■ Task statement: Repeat every line exactly, keeping the pictures out of the copy. Give them as a JSON list of strings, one for each line, with blank lines left out.
## START Data
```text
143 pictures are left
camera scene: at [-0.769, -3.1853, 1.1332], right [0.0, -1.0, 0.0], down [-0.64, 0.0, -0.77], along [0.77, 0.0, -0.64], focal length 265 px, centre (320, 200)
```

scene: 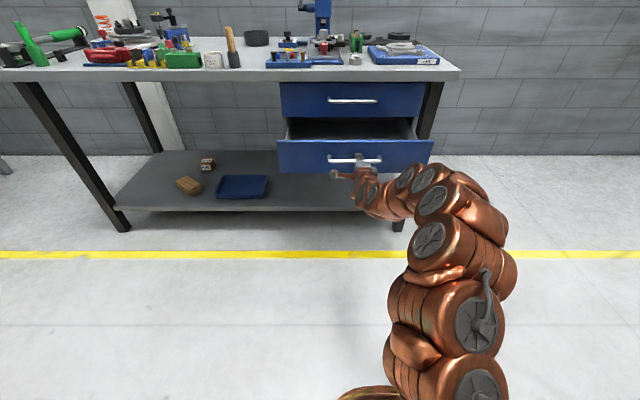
## END Data
■ Finished exercise:
[
  "```text",
  "143 pictures are left",
  "camera scene: at [-0.769, -3.1853, 1.1332], right [0.0, -1.0, 0.0], down [-0.64, 0.0, -0.77], along [0.77, 0.0, -0.64], focal length 265 px, centre (320, 200)",
  "```",
  "scene: "
]